May 7, 2010 |  3:59 pm

The California Democratic Party on Friday afternoon unveiled its first commercial in the race for governor, targeting Republican Meg Whitman for what has proved to be the most persistent problem of her campaign: her relationship to Goldman Sachs, the investment bank recently sued by the Securities and Exchange Commission for fraud.

"While Washington cracks down on Wall Street and Goldman Sachs, Meg Whitman is silent," the narrator says. "Is it because she was on the board of Goldman Sachs and made millions from insider stock deals?"

The ad also says that Whitman "has millions invested in secretive offshore accounts managed by Goldman Sachs and used by the rich to avoid taxes."

The commercial will run for five days and cost $800,000, according to a Democratic Party spokesman.

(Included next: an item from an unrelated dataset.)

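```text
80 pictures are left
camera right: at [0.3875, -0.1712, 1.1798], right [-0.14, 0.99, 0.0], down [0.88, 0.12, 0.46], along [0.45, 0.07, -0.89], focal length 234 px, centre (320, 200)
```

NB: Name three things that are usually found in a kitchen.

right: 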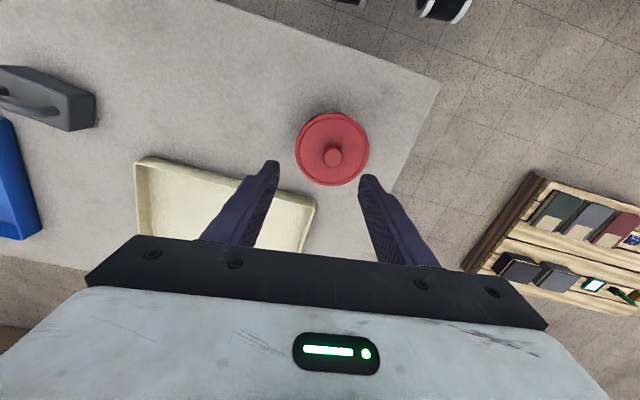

Whitman was caught up nearly a decade ago in a controversy over "spinning," the practice of investment banks granting initial public offering shares to directors and big investors, with the shares then sold off at huge profits.

Her campaign began spinning – the political kind – about the arrival of the Democratic ad starting Thursday night, well before it was released, and in a conference call with reporters Friday.

The message: that the Democrats are trying to help Republican Steve Poizner, who has closed Whitman's lead, according to internal polling, and make him the general election candidate against Jerry Brown, the Democratic attorney general.

Whitman's folks are trying to hammer home the point to GOP primary voters that Poizner, who is running to Whitman's right, can't beat Brown in a general election.

"This is the evidence that Steve Poizner is clearly the preferred candidate that unions and Jerry Brown would like to face in November," said Whitman consultant Rob Stutzman.

Poizner's spokesman, Jarrod Agen, had a different take, in substance and style: "The Whitman campaign has become a very expensive Humpty Dumpty and all of the Goldman Sachs money and all the hacks in Sacramento can't put Meg's campaign back together again."